_EXERCISE TASK:_
Could you quote the source extract from "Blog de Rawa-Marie" up to and including "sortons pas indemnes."?

_SOURCE EXTRACT:_
Blog de Rawa-Marie Pichetto
Écriture spontanée, sans fioritures...

Ce blog est un récit.
Le récit de "personnages en quête d'auteur", comme dirait Pirandello...
Il s'agit de passer l'énergie sous forme de mots et d'images avec toute la difficile alchimie du Verbe et de ses diverses articulations.
Alchimie que l'on trouve au théâtre.
Les planches m'ont appris ce mystère incroyable que l'on trouve dans les mots. Ces mots qui nous touchent, nous caressent, nous procurent du plaisir. Les mots qui parviennent à notre peau, sensuellement parfois. Et nous n'en sortons pas indemnes.
J'emprunte à tout ce monde de la scène - théâtre, cirque, danse, théâtre dansé, ... - sa magie, afin qu'il en tombe par-ci et par-là...

_DATA SEGMENT:_
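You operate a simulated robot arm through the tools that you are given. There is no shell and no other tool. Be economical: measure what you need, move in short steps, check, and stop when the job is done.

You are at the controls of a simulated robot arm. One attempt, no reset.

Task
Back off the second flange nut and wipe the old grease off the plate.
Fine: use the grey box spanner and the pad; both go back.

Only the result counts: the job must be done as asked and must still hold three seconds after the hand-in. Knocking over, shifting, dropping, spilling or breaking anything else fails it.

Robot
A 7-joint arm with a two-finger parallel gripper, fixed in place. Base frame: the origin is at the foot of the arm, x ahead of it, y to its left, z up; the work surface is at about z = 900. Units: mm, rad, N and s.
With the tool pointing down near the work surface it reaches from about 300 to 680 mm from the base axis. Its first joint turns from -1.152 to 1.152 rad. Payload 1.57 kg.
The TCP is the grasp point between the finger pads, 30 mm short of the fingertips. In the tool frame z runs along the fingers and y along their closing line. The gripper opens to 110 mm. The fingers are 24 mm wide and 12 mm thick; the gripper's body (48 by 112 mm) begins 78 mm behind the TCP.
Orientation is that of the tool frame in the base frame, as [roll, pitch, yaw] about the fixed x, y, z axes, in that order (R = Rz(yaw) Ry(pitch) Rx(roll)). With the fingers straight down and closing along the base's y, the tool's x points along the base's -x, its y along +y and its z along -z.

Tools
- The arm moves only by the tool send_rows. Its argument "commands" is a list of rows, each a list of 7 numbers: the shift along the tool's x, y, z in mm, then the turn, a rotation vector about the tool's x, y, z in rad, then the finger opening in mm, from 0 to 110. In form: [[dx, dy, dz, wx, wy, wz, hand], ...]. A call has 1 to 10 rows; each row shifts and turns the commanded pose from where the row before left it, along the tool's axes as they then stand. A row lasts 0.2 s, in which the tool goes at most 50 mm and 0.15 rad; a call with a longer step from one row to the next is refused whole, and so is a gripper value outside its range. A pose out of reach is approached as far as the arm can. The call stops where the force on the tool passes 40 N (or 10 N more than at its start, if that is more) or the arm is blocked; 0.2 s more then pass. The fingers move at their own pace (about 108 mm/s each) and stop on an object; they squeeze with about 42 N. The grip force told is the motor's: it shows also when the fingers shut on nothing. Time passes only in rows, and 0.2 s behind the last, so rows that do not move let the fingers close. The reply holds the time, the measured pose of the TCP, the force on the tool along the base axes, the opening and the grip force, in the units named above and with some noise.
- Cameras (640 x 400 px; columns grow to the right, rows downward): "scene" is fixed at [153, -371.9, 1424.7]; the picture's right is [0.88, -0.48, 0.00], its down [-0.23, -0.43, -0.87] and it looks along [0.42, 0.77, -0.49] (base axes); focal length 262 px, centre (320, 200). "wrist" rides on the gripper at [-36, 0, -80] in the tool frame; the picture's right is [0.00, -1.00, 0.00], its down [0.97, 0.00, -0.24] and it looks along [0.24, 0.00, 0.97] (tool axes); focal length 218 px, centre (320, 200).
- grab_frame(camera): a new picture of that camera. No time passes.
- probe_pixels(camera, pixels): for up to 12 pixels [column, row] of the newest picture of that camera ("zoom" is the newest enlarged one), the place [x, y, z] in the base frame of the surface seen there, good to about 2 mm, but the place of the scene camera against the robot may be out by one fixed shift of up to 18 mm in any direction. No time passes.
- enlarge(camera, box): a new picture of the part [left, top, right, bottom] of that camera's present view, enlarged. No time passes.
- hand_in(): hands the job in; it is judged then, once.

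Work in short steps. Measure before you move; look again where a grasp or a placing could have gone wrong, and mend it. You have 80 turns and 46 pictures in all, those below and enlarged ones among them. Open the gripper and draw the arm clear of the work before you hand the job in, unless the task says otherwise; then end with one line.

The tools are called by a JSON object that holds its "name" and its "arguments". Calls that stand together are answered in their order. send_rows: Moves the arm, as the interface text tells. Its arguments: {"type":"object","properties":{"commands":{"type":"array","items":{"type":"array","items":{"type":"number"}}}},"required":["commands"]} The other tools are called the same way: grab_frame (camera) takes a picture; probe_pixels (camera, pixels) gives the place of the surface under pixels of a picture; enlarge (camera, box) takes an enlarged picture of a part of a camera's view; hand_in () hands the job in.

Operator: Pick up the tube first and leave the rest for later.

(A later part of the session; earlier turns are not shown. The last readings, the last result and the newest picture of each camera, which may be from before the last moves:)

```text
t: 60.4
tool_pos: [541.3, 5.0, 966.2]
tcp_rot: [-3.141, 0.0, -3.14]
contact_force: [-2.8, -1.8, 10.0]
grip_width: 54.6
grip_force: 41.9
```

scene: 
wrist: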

_RESULT FOR THIS EXERCISE:_
Blog de Rawa-Marie Pichetto
Écriture spontanée, sans fioritures...

Ce blog est un récit.
Le récit de "personnages en quête d'auteur", comme dirait Pirandello...
Il s'agit de passer l'énergie sous forme de mots et d'images avec toute la difficile alchimie du Verbe et de ses diverses articulations.
Alchimie que l'on trouve au théâtre.
Les planches m'ont appris ce mystère incroyable que l'on trouve dans les mots. Ces mots qui nous touchent, nous caressent, nous procurent du plaisir. Les mots qui parviennent à notre peau, sensuellement parfois. Et nous n'en sortons pas indemnes.